* START Recorded data *

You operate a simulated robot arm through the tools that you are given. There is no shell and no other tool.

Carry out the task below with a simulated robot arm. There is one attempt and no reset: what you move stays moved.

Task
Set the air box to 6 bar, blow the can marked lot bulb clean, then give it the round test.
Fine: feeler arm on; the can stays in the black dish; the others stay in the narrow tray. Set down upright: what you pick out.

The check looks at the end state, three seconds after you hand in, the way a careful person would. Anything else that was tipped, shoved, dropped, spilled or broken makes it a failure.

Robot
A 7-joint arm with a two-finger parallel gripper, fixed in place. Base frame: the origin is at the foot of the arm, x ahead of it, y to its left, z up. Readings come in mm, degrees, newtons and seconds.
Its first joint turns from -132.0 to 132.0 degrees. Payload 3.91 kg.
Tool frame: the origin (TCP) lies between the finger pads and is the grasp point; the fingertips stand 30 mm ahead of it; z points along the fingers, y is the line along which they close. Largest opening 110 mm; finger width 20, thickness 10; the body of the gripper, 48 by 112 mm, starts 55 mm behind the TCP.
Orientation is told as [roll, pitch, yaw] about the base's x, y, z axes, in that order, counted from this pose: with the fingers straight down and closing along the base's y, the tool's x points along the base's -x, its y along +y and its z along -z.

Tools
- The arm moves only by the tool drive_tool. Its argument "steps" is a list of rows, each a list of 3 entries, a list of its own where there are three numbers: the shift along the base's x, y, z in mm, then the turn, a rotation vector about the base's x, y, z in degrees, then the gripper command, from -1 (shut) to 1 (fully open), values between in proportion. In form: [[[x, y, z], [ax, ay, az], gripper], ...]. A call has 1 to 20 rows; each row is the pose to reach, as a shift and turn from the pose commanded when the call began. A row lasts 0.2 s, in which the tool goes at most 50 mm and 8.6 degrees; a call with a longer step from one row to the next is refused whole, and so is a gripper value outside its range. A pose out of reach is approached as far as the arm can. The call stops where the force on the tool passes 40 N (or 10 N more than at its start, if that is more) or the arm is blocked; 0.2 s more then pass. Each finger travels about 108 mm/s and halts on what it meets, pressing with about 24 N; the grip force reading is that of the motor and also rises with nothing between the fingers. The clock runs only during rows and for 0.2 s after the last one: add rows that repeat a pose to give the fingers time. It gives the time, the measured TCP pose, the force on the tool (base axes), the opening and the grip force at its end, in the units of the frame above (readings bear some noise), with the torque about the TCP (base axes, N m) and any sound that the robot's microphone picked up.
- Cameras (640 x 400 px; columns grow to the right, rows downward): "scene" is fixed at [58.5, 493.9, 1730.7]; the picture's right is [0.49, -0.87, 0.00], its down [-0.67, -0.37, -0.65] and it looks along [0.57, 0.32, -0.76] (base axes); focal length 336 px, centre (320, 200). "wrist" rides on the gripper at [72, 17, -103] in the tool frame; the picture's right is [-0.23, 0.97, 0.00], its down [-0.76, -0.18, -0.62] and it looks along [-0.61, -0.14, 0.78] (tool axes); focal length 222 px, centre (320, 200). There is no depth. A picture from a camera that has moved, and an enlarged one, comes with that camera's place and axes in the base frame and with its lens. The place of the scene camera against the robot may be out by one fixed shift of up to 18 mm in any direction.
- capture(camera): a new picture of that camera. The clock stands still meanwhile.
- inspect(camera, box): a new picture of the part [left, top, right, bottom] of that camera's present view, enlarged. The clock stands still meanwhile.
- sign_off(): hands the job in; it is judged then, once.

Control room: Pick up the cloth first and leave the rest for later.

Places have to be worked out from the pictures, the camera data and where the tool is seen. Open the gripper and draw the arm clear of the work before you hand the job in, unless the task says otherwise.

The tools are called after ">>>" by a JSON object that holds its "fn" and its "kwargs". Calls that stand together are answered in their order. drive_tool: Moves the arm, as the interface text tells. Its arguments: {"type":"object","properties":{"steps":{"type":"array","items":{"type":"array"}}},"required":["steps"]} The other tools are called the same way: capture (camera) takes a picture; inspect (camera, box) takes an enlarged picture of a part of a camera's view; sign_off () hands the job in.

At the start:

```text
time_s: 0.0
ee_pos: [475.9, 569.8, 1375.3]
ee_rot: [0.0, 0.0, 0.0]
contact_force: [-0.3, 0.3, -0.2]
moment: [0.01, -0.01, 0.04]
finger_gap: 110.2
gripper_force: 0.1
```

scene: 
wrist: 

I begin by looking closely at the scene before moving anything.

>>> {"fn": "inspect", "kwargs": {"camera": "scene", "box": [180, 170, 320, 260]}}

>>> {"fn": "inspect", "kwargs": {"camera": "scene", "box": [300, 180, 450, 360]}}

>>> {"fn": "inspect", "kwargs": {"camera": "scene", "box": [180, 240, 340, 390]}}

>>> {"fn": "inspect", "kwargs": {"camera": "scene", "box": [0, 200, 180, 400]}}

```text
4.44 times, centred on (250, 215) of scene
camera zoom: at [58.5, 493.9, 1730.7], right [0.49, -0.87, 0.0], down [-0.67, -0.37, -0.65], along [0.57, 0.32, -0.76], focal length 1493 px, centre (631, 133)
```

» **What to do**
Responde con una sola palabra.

* END Recorded data *

Figure out how many lines of the data above include "capture", then give the number and nothing more.

2